St. Kilda

We live in an age where nothing is considered certain, where our only constant is that everything must change. A night’s sailing beyond the Outer Hebrides saw the National Geographic Endeavour approaching Hirta, the main island of the St. Kilda group, owned since 1956 by the National Trust for Scotland. This year friends of St. Kilda around the world will commemorate the seventy-fifth anniversary of the evacuation of the island on 29th August 1930, an event that ended a period of continuous habitation on the island that reached back thousands of years into the mists of prehistory. For most of that time, until the early decades of the nineteenth century, change on the island had been incremental, slow enough that had it been possible to move a given inhabitant forward or backward a century he or she would have found little difficulty in recognizing the village structures, the island’s way of life or their place in it. Most remarkable, in terms of continuity, were the islanders’ homes. Known as cleits, these corbelled dry-stone structures, show marked continuity with building styles from the Neolithic period.

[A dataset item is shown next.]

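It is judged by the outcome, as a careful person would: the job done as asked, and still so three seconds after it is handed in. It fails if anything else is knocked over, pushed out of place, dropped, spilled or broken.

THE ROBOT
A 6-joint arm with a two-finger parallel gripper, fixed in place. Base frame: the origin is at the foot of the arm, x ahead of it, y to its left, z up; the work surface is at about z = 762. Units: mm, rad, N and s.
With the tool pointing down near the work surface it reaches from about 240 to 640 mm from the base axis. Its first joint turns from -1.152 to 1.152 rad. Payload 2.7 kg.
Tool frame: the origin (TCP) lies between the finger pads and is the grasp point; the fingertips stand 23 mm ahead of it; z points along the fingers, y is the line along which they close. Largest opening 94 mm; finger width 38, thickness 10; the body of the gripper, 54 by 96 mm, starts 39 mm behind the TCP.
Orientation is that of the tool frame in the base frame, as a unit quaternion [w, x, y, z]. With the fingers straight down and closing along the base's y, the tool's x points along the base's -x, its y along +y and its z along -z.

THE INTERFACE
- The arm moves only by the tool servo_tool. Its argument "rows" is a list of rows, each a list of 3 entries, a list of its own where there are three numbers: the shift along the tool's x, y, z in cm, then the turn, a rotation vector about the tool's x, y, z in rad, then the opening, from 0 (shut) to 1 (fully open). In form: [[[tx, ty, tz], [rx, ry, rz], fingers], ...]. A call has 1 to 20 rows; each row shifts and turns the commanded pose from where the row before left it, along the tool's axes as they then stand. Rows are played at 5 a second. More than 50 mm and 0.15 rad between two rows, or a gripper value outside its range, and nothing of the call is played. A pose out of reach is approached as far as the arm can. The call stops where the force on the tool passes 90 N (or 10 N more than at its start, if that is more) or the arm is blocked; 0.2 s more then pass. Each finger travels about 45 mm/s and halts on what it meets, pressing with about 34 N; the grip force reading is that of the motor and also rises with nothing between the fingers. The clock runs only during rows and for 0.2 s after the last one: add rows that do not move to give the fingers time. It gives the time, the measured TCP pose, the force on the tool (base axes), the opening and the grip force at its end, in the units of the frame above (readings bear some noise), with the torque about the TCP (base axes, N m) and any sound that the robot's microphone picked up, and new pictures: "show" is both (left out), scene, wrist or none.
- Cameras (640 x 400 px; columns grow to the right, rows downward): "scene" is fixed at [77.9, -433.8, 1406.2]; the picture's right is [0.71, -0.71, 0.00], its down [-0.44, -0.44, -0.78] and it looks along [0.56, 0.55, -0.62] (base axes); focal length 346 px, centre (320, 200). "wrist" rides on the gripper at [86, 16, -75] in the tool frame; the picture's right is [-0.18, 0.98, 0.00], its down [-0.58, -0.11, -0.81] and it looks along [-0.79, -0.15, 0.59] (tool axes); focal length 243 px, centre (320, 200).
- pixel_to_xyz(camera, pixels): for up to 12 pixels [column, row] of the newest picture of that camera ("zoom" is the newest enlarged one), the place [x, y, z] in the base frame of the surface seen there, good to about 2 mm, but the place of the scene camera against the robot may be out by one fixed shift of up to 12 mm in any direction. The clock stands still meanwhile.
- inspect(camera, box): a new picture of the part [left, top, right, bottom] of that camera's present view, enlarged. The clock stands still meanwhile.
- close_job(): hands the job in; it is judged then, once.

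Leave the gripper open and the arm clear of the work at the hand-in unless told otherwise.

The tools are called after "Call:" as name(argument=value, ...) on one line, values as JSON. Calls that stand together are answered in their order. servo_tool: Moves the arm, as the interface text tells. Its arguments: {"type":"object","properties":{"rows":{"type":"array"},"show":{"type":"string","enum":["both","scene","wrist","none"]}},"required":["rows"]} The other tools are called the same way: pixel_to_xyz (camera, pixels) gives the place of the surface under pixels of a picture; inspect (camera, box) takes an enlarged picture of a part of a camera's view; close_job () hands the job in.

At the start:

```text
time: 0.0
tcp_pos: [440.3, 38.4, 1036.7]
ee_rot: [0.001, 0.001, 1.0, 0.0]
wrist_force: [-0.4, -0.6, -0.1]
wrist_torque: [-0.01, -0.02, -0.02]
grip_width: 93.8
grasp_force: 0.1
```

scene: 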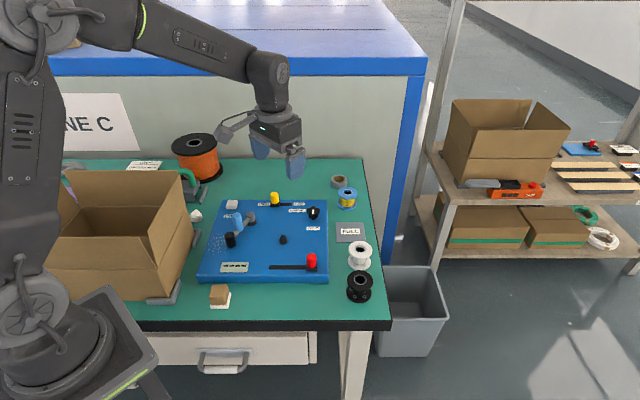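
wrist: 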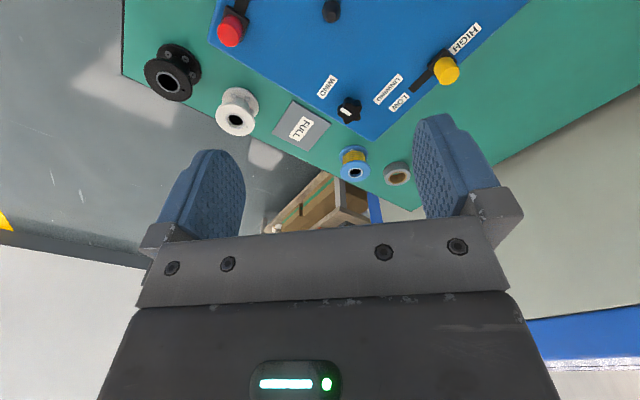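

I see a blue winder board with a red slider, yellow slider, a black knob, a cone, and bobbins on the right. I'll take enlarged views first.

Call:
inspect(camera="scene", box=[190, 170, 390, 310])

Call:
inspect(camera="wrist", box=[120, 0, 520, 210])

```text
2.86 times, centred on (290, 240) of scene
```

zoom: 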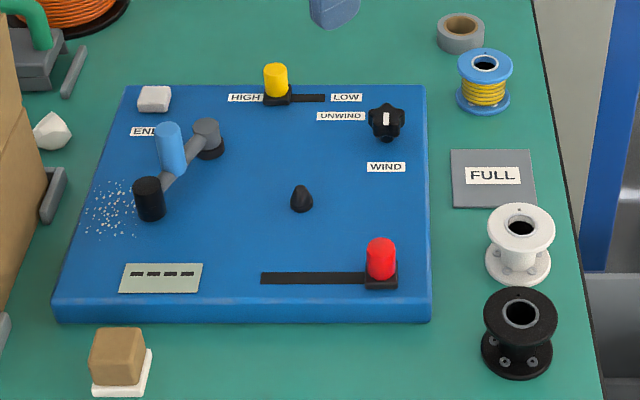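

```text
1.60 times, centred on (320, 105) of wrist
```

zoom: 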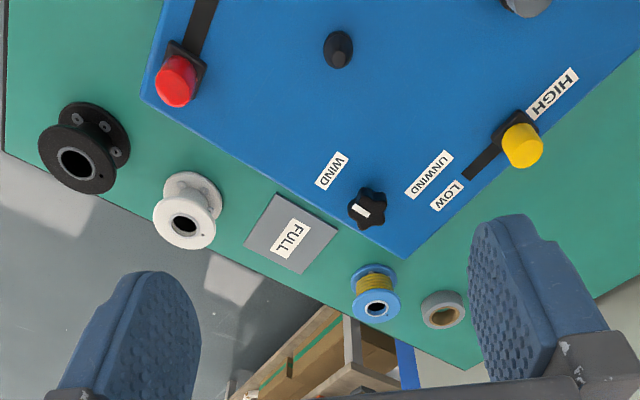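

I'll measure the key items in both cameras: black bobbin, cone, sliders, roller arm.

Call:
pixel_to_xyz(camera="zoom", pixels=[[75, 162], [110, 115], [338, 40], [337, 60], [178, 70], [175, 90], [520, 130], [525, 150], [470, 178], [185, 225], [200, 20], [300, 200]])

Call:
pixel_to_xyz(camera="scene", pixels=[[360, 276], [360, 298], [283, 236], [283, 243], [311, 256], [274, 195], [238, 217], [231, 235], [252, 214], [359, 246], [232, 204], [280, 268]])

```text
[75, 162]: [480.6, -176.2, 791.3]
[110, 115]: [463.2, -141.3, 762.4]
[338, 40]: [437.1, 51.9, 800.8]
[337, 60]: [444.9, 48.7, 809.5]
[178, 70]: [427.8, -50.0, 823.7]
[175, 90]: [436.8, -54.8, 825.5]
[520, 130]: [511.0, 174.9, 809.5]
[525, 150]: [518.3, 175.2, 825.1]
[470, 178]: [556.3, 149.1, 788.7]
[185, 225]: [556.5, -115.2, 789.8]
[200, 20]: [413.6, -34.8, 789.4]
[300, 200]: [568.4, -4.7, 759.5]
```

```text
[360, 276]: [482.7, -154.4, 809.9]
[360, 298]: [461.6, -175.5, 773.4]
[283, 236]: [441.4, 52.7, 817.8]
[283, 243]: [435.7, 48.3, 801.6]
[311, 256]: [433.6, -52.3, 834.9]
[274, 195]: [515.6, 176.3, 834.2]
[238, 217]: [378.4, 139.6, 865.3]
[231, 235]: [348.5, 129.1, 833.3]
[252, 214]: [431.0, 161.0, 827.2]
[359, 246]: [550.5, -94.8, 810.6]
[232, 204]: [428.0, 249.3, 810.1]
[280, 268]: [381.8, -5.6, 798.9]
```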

Intrusive contact with the outside world from the nineteenth century onwards, brought accelerating change to the islanders’ way of life that culminated in its disintegration.

The first contact came with the introduction of schooling, first by Protestant missionaries then, following the introduction of compulsory state elementary education, by schoolmasters from the mainland. Although the islanders were Gaelic in speech, it was the language of Empire – English – that was inculcated. A severe Calvinist faith, imposed by minister and dominie alike, imposed an alien regime on the islanders that denied them the flexibility they needed to maintain their lifestyle. Greater knowledge of the island community on the mainland shamed its laird, Macleod of Dunvegan on the Isle of Skye, into providing new accommodation on the islands, first as larger ‘black houses,’ then in the form of a terrace of houses that were the most modern in the Hebrides when they were built in 1860. Unlike the earlier structures, built at right angles to the contour and protected from the prevailing wind, the latter houses (pictured, with a black house in the foreground) were built with sea views in a style that the new seaside tourist industry might have favored. The islanders lived less than comfortably in them, watching for the arrival of tourist ships from Glasgow, another nail in the coffin of the islanders’ lifestyle. With the tourist ships, came payment for posing for photographs, the sale of “craft” goods and a taste for tinned foods. Disease and emigration also took their toll, so that within a century of the first intrusive contact from the mainland the community had declined to the point of non-viability.

Today, thanks to the efforts of the National Trust for Scotland, buildings from all periods have been carefully excavated, recorded and restored. Some of the terraced dwellings are now occupied on a seasonal basis by naturalists and volunteer conservation workers dedicated to the preservation of the natural and built heritage of one of the most remarkable island communities in the British Isles.